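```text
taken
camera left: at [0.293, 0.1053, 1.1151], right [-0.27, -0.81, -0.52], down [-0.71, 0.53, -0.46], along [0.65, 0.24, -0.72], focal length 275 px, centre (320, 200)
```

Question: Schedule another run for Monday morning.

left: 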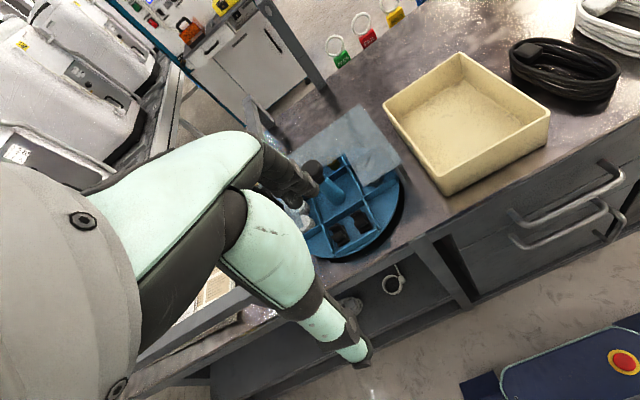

__THE TASK__. The lines to repeat run from the line containing "Question: Schedule another" through the last line of the material above; give them exactly, without the pictures. Use a Markdown table whose columns are Number (a running number) and Entry (the line), and skip blank lines.

__TASK RESULT__.
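| Number | Entry |
|---|---|
| 1 | Question: Schedule another run for Monday morning. |
| 2 | left:  |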